The People’s Bank of China (PBOC) has announced the launch of a new fintech and digital currency research institute in the Jiangsu province capital of Nanjing.
The Nanjing Fintech Research Innovation Centre (南京金融科技研究创新中心) and People’s Bank of China Digital Currency Research Institute (Nanjing) Application Demonstration Base (中国人民银行数字货币研究所(南京)应用示范基地) was officially opened in the Jiangbei New District of Nanjing on the afternoon of 28 August, according to a report form The Beijing News.
The initiative was jointly launched by the PBOC Digital Currency Research Institute and the Nanjing branch of PBOC, in collaboration with the Nanjing People’s Govenrment, Nanjing University and Bank of Jiangsu.

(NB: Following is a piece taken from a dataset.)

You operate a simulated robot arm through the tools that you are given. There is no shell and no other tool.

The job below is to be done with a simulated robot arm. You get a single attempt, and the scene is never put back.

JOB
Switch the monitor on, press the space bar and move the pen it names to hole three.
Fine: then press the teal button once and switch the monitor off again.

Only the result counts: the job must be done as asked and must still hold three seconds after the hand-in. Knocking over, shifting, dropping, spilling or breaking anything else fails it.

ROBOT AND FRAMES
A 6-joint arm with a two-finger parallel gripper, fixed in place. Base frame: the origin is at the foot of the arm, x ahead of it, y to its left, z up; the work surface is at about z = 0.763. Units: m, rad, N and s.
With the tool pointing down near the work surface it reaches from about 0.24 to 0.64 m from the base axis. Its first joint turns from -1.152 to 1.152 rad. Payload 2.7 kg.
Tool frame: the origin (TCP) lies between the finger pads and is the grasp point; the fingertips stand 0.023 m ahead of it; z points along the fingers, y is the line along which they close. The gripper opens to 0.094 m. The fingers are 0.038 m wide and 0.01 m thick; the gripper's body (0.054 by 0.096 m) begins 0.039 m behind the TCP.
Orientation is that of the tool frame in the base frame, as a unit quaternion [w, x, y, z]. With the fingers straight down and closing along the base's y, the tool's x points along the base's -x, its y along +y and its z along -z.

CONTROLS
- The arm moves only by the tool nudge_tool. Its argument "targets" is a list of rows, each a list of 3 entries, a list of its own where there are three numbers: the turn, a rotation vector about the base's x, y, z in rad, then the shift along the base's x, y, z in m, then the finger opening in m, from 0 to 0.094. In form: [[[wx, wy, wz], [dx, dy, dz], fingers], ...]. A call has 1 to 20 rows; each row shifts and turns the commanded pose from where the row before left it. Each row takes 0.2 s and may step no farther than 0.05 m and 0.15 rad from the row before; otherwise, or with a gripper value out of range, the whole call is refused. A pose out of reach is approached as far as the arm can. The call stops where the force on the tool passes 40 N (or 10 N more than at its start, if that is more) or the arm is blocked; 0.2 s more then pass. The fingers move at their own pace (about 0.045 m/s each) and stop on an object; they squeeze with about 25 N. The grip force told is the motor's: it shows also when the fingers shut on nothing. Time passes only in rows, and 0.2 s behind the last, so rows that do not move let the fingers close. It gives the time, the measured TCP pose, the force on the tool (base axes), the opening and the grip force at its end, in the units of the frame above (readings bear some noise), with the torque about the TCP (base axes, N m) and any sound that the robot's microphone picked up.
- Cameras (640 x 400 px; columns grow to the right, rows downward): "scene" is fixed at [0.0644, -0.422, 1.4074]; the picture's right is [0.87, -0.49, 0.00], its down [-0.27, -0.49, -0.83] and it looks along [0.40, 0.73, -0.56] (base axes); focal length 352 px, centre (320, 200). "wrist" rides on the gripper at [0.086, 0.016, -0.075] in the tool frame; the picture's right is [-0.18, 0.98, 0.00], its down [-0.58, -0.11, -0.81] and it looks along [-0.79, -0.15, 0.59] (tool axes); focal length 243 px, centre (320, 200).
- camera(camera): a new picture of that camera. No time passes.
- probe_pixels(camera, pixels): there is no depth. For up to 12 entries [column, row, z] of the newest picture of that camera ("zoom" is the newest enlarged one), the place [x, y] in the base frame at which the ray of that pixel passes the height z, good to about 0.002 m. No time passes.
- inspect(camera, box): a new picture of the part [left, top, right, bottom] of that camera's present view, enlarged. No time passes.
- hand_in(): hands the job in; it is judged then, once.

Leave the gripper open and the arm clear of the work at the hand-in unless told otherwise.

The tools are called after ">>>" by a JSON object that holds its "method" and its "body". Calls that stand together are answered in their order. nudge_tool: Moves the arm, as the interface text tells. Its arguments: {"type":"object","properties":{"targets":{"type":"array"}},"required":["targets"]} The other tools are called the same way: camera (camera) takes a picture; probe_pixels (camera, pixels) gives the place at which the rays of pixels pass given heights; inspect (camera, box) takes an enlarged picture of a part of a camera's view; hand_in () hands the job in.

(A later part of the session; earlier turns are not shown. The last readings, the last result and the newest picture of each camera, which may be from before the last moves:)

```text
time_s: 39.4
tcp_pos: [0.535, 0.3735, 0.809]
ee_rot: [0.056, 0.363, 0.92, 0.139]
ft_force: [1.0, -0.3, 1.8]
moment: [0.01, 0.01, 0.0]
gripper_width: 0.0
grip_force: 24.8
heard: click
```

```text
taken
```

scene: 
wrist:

According to a press release the Innovation Centre will focus on research into digital currency encryption algorithms and blockchain base level core technologies at the behest of the PBOC Digital Currency Research Institute.
Nanjing university will contribute its technological and human resource advantages in the areas of blockchains, digital encryption, big data and artificial intelligence.
In addition to the new Nanjing-based research base, the PBOC Digital Currency Research Institute has also invested in the establishment of Shenzhen Fintech Co., Ltd. (深圳金融科技有限公司), which was established on 15 June 2018.
The business scope of Shenzhen Fintech is “fintech-related technological development, technological consulting, technological transfer and technological services; fintech-related systems development and operations maintenance.”
Former PBOC chief Zhou Xiaochuan announced the launch of a digital currency research institute prior to his retirement in March of this year.
Despite a crackdown on cryptocurrencies launched by Beijing in September 2017, blockchain technology and applications remains a key focal area for Chinese fintech R&D initiatives.
China and the People’s Bank of China in particular have topped recent rankings of blockchain patent applications for 2017.
A recent opinion piece published by PBOC’s official newspaper has pointed out, however, that blockchain technology may not be suitable for a central bank digital currency.